— Start of Excerpt provided —

Whole Foods Brasserie: Restaurant Showcase
Whole Foods
Sara serves a beef kabob with sweet potato fries.
If casual dining is what you are looking for in Mountain Brook, there are certainly a myriad of choices. From Mexican to Chinese, Continental to Creole, you can find almost anything. But no place is more diverse in their offerings than Whole Foods Market.
Since opening four years ago, thousands of shoppers have made the trip to the Cahaba Village food emporium. Company executives and city officials may have wondered if the dirt-pile-transformation-into-upscale-grocery-store would be a success but local shoppers always knew there was a demand for such a place here in Birmingham. Drivers gladly circled the parking lot a few times to find a spot (until the parking lot was expanded). People marveled at the depth and variety of items found on every aisle and every shelf. And when customers learned they could even dine at the store? Well, it seemed almost too good to be true.
Sitting down to a nice dinner inside a grocery store used to seem like a real stretch. But then folks discovered the Village Brasserie and quickly settled in. To be sure, there have been growing pains with this spot but that is true with almost any new dining venture. It takes a little time to figure out what dishes work, what customers want, and how to make it all happen seamlessly. The Brasserie has always been a gem inside Whole Foods Market; now it has been polished up and really shines.
Laura Rowe, of the Prepared Foods department at Whole Foods Market – Mountain Brook, oversees the operations of the Brasserie and is excited about the new menu coming out in March. “We’re taking a more seasonal approach to the venue. We’ll have more ‘Health Starts Here’ items available as well as more fish choices. We’ll also continue to offer 3 or 4 seasonal beers on tap as well as wines by the glass or bottle.” Some of the customer favorites like the Fried Green Tomato BLT and Grass-Fed Burgers will be menu mainstays. She said she sees the menu changing up every three or four months, to take advantage of what is available in season.

— End of Excerpt provided —
— Start of Data excerpt —

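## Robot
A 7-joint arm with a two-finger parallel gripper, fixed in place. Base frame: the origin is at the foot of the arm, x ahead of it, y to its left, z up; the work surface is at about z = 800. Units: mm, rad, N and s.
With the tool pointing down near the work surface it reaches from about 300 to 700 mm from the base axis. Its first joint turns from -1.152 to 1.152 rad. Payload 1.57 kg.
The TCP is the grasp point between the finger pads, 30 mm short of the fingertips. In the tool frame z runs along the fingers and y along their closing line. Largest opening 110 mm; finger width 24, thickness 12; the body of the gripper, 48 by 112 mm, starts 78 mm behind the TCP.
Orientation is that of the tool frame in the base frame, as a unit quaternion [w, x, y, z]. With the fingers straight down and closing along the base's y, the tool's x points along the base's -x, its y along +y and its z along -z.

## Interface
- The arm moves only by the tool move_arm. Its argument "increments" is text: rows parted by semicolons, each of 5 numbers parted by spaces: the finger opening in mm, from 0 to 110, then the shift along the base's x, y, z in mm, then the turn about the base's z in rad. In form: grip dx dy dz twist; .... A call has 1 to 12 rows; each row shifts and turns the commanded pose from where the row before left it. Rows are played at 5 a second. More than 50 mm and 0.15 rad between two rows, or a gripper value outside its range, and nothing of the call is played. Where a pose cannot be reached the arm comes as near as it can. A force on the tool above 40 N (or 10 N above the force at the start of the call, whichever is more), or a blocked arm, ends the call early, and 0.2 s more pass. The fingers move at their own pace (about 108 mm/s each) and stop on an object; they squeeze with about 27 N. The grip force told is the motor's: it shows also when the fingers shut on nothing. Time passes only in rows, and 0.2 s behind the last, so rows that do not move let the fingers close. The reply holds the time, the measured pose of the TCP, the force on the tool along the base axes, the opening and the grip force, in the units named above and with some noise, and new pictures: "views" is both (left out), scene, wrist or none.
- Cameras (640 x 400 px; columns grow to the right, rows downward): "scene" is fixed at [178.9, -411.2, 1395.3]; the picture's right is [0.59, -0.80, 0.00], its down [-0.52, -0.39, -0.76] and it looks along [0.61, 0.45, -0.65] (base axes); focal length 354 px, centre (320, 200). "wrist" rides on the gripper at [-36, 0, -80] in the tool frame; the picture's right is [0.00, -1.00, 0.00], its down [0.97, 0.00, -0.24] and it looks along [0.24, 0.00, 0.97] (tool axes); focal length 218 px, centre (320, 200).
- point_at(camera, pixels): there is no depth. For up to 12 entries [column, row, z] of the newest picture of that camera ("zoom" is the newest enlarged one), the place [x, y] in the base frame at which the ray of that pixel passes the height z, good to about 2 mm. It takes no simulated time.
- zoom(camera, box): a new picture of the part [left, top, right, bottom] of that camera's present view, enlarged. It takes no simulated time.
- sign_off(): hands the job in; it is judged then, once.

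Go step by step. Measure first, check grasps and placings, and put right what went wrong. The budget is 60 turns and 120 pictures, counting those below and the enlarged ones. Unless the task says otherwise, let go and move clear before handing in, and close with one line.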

— End of Data excerpt —

• [Set tasks]
1 > Pull out the sentences of the excerpt provided that run from "If casual dining" through "to be true." and give them unchanged.
2 > The first line to be transcribed is the one containing "A 7-joint arm", and the last is the one containing "The TCP is the". Transcribe exactly those lines and nothing else.

• [Solutions per task]
1 >
If casual dining is what you are looking for in Mountain Brook, there are certainly a myriad of choices. From Mexican to Chinese, Continental to Creole, you can find almost anything. But no place is more diverse in their offerings than Whole Foods Market.
Since opening four years ago, thousands of shoppers have made the trip to the Cahaba Village food emporium. Company executives and city officials may have wondered if the dirt-pile-transformation-into-upscale-grocery-store would be a success but local shoppers always knew there was a demand for such a place here in Birmingham. Drivers gladly circled the parking lot a few times to find a spot (until the parking lot was expanded). People marveled at the depth and variety of items found on every aisle and every shelf. And when customers learned they could even dine at the store? Well, it seemed almost too good to be true.

2 >
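A 7-joint arm with a two-finger parallel gripper, fixed in place. Base frame: the origin is at the foot of the arm, x ahead of it, y to its left, z up; the work surface is at about z = 800. Units: mm, rad, N and s.
With the tool pointing down near the work surface it reaches from about 300 to 700 mm from the base axis. Its first joint turns from -1.152 to 1.152 rad. Payload 1.57 kg.
The TCP is the grasp point between the finger pads, 30 mm short of the fingertips. In the tool frame z runs along the fingers and y along their closing line. Largest opening 110 mm; finger width 24, thickness 12; the body of the gripper, 48 by 112 mm, starts 78 mm behind the TCP.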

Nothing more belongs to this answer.